It all began with a slow grain futures market.
In 1968, with surpluses and government price supports sapping the life out of the grain futures pits, board members at the Chicago Board of Trade were casting about for new things to trade. They charged Eddie O’Connor, a successful futures trader and exchange director, to come up with something.
After reading an article in Institutional Investor, O’Connor, who died in January, decided that something was stock options. Up to then, options were traded over the counter in New York in relative obscurity by put and call dealers. These men supported the retail stockbrokers, bringing together buyers and sellers of puts and calls in expensive trades that could sometimes take days to complete.
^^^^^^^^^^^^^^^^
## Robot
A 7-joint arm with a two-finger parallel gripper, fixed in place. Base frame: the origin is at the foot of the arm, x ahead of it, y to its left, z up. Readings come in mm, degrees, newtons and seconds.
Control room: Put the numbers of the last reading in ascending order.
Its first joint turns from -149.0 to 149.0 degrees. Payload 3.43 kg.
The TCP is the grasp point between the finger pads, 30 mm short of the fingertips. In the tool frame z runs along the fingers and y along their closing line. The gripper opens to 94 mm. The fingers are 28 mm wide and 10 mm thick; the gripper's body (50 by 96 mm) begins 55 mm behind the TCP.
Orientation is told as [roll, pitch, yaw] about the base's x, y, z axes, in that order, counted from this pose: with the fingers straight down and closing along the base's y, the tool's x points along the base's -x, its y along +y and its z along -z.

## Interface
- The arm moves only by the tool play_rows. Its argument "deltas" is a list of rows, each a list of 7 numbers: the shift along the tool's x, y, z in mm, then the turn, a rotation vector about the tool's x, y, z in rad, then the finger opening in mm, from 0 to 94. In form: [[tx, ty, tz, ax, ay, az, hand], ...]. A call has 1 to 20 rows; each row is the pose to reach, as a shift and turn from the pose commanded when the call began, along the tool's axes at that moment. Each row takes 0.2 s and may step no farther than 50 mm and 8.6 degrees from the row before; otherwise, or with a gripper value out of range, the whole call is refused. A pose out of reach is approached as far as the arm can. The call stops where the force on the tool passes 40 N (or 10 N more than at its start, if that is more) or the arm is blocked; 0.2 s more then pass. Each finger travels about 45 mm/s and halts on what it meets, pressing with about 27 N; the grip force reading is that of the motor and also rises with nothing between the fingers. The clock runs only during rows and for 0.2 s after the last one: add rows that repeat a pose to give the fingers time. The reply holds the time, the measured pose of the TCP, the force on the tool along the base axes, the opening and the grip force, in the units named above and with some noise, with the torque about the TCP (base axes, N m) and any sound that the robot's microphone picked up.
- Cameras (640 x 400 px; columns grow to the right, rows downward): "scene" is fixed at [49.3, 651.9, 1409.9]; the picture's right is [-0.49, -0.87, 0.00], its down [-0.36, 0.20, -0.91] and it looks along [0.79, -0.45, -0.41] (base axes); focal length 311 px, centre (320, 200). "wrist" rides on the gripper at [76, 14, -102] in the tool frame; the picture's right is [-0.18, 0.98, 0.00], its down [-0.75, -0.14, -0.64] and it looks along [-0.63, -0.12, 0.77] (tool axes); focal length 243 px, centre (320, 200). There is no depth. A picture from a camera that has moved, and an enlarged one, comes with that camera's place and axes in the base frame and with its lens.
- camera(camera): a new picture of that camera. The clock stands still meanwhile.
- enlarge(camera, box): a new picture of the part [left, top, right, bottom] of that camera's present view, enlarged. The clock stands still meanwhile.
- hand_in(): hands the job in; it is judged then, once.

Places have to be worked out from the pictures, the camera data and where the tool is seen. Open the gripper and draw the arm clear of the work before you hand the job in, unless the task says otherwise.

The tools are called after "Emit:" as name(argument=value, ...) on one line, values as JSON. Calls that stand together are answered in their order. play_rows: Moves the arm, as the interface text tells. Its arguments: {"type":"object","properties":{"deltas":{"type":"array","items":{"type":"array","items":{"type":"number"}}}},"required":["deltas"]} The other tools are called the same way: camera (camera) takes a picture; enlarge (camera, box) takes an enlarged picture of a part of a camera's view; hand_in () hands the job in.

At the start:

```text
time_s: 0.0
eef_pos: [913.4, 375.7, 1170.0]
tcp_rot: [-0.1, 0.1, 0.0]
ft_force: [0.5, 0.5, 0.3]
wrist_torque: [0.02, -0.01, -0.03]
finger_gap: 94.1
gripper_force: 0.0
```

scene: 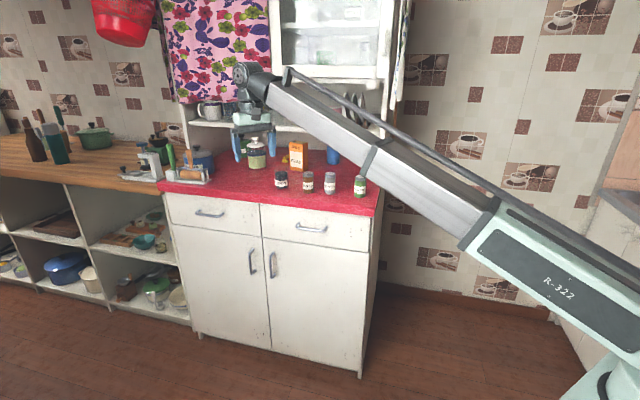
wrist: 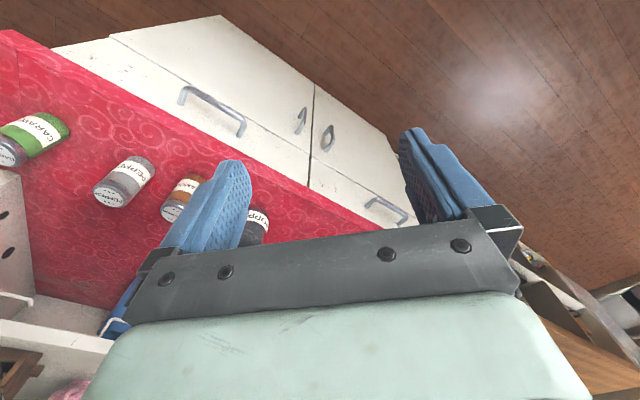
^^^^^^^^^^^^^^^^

For five years, O’Connor, considered the godfather of the modern day options industry, collaborated with CBOT executive Joseph Sullivan, and Schiff Hardin attorney Milton Cohen to make the idea of an options exchange a reality. They got little help. In their endeavors, they faced off against antagonistic CBOT members, dismissive New York City stockbrokers and a reluctant Securities and Exchange Commission. In the end, of course, they triumphed, and the Chicago Board Options Exchange was borne. Sullivan became its first president in 1972. O’Connor did the first trade in 1973.
The story of the origins of the CBOE is told in Emily Lambert’s engaging new book, "The Futures." Although most of the book covers the development of Chicago’s futures industry, Lambert, a reporter with Forbes, devotes a chapter to the CBOE’s beginnings. It is an informative and entertaining tale that should appeal to anyone interested in the roots of the options industry.